• _DATASET CONTENT_:
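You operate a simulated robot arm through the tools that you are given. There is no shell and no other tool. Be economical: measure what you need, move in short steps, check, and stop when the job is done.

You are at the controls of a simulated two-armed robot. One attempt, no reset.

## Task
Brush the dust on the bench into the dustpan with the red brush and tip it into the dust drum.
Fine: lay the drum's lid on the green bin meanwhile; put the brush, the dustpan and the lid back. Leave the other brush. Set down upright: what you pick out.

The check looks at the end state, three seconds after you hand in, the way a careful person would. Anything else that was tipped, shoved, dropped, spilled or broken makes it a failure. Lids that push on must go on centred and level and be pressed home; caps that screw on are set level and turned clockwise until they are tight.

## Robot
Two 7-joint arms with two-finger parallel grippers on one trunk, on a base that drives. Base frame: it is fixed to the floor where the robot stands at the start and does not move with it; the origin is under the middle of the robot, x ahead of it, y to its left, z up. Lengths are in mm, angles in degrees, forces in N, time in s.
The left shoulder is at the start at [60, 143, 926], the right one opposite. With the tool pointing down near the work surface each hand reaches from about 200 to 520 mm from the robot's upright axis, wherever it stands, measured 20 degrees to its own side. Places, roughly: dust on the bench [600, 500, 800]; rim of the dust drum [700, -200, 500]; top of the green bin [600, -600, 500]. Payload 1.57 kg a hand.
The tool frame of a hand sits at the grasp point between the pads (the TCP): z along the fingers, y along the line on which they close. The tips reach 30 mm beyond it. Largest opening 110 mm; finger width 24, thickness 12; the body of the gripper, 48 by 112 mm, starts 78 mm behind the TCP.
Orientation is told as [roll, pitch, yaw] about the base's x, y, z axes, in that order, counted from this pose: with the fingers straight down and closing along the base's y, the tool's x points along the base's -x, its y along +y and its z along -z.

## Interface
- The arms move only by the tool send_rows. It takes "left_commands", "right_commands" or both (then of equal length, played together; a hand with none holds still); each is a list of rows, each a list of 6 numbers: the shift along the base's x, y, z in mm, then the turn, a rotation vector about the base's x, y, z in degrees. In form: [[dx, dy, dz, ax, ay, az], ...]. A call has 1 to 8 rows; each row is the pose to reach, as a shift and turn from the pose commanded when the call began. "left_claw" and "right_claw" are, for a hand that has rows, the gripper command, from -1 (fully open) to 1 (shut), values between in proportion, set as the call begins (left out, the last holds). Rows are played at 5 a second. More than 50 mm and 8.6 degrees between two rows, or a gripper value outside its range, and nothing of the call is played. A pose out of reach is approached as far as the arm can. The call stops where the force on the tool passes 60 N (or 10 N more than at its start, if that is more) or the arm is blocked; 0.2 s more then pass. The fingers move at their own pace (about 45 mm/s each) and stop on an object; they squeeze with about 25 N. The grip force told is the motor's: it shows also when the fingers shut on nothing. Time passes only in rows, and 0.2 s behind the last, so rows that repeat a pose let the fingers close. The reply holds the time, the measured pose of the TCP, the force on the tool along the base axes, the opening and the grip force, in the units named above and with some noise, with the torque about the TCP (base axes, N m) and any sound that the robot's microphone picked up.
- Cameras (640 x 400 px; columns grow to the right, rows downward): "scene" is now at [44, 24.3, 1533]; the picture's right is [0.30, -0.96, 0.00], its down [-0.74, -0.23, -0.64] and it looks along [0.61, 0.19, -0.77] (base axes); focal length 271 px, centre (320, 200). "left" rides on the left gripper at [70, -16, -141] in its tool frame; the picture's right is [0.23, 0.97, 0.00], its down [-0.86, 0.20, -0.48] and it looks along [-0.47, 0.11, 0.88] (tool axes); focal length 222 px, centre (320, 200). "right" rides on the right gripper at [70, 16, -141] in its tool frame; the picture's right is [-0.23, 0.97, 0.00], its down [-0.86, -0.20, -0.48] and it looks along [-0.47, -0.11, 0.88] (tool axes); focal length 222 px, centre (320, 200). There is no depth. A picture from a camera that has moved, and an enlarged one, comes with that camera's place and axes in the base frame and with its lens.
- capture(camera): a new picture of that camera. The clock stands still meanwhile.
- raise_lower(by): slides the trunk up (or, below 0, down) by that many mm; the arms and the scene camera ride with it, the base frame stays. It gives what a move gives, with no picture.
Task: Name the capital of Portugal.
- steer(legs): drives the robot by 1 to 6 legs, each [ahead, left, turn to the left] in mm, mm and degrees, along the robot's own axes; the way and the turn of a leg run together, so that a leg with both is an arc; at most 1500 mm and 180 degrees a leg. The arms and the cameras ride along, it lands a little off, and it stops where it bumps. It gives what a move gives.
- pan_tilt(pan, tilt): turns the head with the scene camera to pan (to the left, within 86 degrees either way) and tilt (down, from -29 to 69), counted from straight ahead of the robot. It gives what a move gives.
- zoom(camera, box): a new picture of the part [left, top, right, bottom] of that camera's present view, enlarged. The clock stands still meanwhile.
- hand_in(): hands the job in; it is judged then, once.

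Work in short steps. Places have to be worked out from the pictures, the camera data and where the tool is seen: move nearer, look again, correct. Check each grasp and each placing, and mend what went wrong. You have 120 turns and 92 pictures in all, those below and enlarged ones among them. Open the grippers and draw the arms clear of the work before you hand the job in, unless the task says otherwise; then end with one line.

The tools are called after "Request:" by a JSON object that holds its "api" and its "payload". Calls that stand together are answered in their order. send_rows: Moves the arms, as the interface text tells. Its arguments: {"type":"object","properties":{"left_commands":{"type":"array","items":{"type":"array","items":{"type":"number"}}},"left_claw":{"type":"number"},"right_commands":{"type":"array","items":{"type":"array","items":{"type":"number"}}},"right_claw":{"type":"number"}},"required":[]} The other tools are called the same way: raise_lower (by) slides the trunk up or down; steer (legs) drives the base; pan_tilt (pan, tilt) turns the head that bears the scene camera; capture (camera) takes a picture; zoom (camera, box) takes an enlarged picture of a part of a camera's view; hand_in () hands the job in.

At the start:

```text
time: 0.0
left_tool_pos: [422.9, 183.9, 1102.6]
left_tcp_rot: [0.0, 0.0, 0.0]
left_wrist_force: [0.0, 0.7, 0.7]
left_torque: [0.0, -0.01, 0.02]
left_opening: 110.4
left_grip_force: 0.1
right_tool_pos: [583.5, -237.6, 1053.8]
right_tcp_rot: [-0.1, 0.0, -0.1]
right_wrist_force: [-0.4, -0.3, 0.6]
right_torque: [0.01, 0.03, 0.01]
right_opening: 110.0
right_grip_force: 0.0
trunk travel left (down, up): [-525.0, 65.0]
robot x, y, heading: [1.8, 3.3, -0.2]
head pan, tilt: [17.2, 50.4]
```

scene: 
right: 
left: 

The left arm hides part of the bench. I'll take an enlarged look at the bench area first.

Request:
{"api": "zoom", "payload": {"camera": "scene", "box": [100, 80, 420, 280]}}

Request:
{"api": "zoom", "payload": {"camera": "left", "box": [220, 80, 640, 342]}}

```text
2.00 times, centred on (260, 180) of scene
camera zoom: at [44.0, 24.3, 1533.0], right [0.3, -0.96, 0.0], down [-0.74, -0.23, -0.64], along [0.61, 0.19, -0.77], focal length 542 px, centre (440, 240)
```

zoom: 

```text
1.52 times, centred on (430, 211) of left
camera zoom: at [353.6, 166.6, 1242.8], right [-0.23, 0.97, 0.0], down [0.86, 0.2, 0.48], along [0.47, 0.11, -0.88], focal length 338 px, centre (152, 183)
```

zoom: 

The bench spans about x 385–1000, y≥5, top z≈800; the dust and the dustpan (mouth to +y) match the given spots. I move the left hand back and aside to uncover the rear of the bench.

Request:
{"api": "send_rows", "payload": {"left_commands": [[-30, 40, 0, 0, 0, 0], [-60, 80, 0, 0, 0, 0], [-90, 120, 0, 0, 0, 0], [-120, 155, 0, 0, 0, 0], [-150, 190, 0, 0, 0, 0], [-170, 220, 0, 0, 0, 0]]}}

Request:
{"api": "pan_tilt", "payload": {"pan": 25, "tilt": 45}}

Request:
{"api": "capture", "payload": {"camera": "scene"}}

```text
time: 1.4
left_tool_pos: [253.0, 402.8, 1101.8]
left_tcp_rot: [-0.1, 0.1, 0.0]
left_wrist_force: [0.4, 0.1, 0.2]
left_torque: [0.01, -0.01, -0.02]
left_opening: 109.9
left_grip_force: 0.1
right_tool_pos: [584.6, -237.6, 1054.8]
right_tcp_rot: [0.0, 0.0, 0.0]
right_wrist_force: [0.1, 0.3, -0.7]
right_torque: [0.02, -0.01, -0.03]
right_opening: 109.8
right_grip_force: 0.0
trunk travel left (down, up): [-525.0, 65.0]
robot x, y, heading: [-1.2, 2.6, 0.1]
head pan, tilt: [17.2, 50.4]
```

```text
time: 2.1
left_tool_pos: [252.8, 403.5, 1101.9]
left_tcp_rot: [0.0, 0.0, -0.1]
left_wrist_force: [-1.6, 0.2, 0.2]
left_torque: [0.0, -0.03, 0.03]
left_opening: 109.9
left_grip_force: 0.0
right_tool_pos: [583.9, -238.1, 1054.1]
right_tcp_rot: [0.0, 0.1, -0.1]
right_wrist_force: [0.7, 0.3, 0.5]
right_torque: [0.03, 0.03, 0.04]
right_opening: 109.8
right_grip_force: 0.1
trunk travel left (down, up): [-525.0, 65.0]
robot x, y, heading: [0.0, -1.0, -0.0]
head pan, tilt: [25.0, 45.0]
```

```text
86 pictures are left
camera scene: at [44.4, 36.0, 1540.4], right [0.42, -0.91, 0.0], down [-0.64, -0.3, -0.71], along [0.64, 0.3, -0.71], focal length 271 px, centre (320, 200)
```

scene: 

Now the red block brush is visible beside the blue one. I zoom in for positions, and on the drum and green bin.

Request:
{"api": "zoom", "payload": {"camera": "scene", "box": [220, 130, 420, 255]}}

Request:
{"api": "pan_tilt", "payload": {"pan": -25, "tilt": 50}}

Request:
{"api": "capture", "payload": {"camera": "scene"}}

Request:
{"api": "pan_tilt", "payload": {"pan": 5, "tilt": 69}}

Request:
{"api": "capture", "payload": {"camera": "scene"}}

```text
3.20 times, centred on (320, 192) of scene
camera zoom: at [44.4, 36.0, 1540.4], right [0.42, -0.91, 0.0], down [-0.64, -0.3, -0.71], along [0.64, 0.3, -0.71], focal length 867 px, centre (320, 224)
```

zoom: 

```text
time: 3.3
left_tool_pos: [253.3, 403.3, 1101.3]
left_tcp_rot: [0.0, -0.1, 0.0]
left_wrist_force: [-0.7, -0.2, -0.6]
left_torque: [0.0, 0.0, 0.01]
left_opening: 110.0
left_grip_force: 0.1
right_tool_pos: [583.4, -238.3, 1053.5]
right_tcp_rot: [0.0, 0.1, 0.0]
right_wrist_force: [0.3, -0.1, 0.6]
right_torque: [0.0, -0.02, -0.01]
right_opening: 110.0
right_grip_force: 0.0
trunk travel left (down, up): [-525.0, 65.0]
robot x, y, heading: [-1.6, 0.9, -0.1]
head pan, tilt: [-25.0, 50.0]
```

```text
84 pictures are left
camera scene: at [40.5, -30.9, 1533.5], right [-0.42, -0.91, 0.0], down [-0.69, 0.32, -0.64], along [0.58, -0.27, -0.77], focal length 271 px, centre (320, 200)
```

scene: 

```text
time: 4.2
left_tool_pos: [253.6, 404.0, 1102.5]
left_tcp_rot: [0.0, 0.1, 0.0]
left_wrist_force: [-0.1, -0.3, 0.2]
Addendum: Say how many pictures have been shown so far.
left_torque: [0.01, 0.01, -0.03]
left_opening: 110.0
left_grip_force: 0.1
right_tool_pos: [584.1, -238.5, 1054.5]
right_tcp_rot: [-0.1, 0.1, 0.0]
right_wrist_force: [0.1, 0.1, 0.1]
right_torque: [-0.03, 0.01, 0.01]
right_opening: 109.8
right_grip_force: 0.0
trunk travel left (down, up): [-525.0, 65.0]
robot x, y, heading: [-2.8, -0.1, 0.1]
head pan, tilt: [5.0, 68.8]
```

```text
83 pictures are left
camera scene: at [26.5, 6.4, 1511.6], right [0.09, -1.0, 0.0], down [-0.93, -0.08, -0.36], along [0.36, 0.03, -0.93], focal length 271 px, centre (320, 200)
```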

• _AIM_: Read through the lines above and collect those that contain the string "counted".

• _ANSWER_:
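Orientation is told as [roll, pitch, yaw] about the base's x, y, z axes, in that order, counted from this pose: with the fingers straight down and closing along the base's y, the tool's x points along the base's -x, its y along +y and its z along -z.
- pan_tilt(pan, tilt): turns the head with the scene camera to pan (to the left, within 86 degrees either way) and tilt (down, from -29 to 69), counted from straight ahead of the robot. It gives what a move gives.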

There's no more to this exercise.